=== REQUIREMENT ===
Transcribe the material in full, exactly as written.
= = = =
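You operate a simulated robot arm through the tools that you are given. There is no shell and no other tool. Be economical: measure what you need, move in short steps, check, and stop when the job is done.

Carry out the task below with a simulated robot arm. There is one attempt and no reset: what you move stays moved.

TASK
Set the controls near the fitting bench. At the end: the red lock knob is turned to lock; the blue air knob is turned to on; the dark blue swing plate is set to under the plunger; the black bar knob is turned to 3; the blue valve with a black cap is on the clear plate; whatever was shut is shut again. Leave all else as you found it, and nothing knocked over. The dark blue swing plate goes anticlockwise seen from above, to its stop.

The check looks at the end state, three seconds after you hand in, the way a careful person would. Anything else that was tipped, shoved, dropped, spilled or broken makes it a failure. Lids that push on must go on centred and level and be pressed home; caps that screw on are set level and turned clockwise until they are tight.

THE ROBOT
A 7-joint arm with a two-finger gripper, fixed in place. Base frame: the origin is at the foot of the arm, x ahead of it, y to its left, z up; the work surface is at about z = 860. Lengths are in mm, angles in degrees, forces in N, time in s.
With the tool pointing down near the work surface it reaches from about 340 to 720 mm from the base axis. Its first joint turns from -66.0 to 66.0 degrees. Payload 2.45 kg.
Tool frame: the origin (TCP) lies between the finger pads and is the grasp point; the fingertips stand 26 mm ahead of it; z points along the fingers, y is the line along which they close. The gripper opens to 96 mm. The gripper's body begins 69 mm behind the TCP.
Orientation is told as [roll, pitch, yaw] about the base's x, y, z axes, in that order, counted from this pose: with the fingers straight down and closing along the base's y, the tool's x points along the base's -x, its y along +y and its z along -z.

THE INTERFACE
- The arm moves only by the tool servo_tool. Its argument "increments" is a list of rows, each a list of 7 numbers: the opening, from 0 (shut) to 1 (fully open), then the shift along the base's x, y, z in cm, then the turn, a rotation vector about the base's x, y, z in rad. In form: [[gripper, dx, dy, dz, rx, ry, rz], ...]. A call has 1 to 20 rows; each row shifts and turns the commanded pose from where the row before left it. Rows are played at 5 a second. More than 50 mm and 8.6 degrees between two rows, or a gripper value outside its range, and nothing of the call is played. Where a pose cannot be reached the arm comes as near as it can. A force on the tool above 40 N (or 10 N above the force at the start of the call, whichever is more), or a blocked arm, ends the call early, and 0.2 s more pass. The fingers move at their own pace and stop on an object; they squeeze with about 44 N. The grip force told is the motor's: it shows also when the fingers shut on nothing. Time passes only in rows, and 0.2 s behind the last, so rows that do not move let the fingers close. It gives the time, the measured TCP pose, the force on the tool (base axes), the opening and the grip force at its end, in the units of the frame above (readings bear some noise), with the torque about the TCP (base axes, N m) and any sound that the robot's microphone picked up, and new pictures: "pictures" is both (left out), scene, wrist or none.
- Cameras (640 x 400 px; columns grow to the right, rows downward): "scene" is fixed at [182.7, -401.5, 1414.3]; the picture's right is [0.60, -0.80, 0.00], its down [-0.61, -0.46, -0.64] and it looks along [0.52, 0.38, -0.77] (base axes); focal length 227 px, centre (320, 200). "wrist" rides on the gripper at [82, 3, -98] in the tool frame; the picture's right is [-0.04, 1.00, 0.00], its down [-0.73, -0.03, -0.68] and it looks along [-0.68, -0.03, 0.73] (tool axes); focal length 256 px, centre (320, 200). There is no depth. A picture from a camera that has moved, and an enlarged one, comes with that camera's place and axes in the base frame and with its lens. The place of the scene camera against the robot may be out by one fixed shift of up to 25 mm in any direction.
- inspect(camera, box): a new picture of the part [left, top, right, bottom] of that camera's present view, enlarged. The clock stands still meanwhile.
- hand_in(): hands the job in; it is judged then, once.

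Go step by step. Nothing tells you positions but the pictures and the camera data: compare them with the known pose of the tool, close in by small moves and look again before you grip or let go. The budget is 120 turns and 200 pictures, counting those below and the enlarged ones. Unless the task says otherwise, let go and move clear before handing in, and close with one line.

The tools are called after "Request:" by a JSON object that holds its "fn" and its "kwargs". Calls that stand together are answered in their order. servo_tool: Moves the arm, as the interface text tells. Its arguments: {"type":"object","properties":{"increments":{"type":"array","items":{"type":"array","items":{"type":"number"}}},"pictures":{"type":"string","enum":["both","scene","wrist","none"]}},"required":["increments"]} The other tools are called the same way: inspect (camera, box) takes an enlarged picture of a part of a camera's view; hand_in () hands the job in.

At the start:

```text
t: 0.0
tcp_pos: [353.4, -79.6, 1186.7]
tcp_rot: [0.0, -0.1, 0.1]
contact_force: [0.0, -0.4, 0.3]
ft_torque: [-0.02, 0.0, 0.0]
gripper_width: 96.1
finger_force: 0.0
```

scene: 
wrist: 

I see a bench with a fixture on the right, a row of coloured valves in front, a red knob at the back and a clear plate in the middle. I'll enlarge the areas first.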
= = = =
=== EXERCISE RESULT ===
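You operate a simulated robot arm through the tools that you are given. There is no shell and no other tool. Be economical: measure what you need, move in short steps, check, and stop when the job is done.

Carry out the task below with a simulated robot arm. There is one attempt and no reset: what you move stays moved.

TASK
Set the controls near the fitting bench. At the end: the red lock knob is turned to lock; the blue air knob is turned to on; the dark blue swing plate is set to under the plunger; the black bar knob is turned to 3; the blue valve with a black cap is on the clear plate; whatever was shut is shut again. Leave all else as you found it, and nothing knocked over. The dark blue swing plate goes anticlockwise seen from above, to its stop.

The check looks at the end state, three seconds after you hand in, the way a careful person would. Anything else that was tipped, shoved, dropped, spilled or broken makes it a failure. Lids that push on must go on centred and level and be pressed home; caps that screw on are set level and turned clockwise until they are tight.

THE ROBOT
A 7-joint arm with a two-finger gripper, fixed in place. Base frame: the origin is at the foot of the arm, x ahead of it, y to its left, z up; the work surface is at about z = 860. Lengths are in mm, angles in degrees, forces in N, time in s.
With the tool pointing down near the work surface it reaches from about 340 to 720 mm from the base axis. Its first joint turns from -66.0 to 66.0 degrees. Payload 2.45 kg.
Tool frame: the origin (TCP) lies between the finger pads and is the grasp point; the fingertips stand 26 mm ahead of it; z points along the fingers, y is the line along which they close. The gripper opens to 96 mm. The gripper's body begins 69 mm behind the TCP.
Orientation is told as [roll, pitch, yaw] about the base's x, y, z axes, in that order, counted from this pose: with the fingers straight down and closing along the base's y, the tool's x points along the base's -x, its y along +y and its z along -z.

THE INTERFACE
- The arm moves only by the tool servo_tool. Its argument "increments" is a list of rows, each a list of 7 numbers: the opening, from 0 (shut) to 1 (fully open), then the shift along the base's x, y, z in cm, then the turn, a rotation vector about the base's x, y, z in rad. In form: [[gripper, dx, dy, dz, rx, ry, rz], ...]. A call has 1 to 20 rows; each row shifts and turns the commanded pose from where the row before left it. Rows are played at 5 a second. More than 50 mm and 8.6 degrees between two rows, or a gripper value outside its range, and nothing of the call is played. Where a pose cannot be reached the arm comes as near as it can. A force on the tool above 40 N (or 10 N above the force at the start of the call, whichever is more), or a blocked arm, ends the call early, and 0.2 s more pass. The fingers move at their own pace and stop on an object; they squeeze with about 44 N. The grip force told is the motor's: it shows also when the fingers shut on nothing. Time passes only in rows, and 0.2 s behind the last, so rows that do not move let the fingers close. It gives the time, the measured TCP pose, the force on the tool (base axes), the opening and the grip force at its end, in the units of the frame above (readings bear some noise), with the torque about the TCP (base axes, N m) and any sound that the robot's microphone picked up, and new pictures: "pictures" is both (left out), scene, wrist or none.
- Cameras (640 x 400 px; columns grow to the right, rows downward): "scene" is fixed at [182.7, -401.5, 1414.3]; the picture's right is [0.60, -0.80, 0.00], its down [-0.61, -0.46, -0.64] and it looks along [0.52, 0.38, -0.77] (base axes); focal length 227 px, centre (320, 200). "wrist" rides on the gripper at [82, 3, -98] in the tool frame; the picture's right is [-0.04, 1.00, 0.00], its down [-0.73, -0.03, -0.68] and it looks along [-0.68, -0.03, 0.73] (tool axes); focal length 256 px, centre (320, 200). There is no depth. A picture from a camera that has moved, and an enlarged one, comes with that camera's place and axes in the base frame and with its lens. The place of the scene camera against the robot may be out by one fixed shift of up to 25 mm in any direction.
- inspect(camera, box): a new picture of the part [left, top, right, bottom] of that camera's present view, enlarged. The clock stands still meanwhile.
- hand_in(): hands the job in; it is judged then, once.

Go step by step. Nothing tells you positions but the pictures and the camera data: compare them with the known pose of the tool, close in by small moves and look again before you grip or let go. The budget is 120 turns and 200 pictures, counting those below and the enlarged ones. Unless the task says otherwise, let go and move clear before handing in, and close with one line.

The tools are called after "Request:" by a JSON object that holds its "fn" and its "kwargs". Calls that stand together are answered in their order. servo_tool: Moves the arm, as the interface text tells. Its arguments: {"type":"object","properties":{"increments":{"type":"array","items":{"type":"array","items":{"type":"number"}}},"pictures":{"type":"string","enum":["both","scene","wrist","none"]}},"required":["increments"]} The other tools are called the same way: inspect (camera, box) takes an enlarged picture of a part of a camera's view; hand_in () hands the job in.

At the start:

```text
t: 0.0
tcp_pos: [353.4, -79.6, 1186.7]
tcp_rot: [0.0, -0.1, 0.1]
contact_force: [0.0, -0.4, 0.3]
ft_torque: [-0.02, 0.0, 0.0]
gripper_width: 96.1
finger_force: 0.0
```

scene: 
wrist: 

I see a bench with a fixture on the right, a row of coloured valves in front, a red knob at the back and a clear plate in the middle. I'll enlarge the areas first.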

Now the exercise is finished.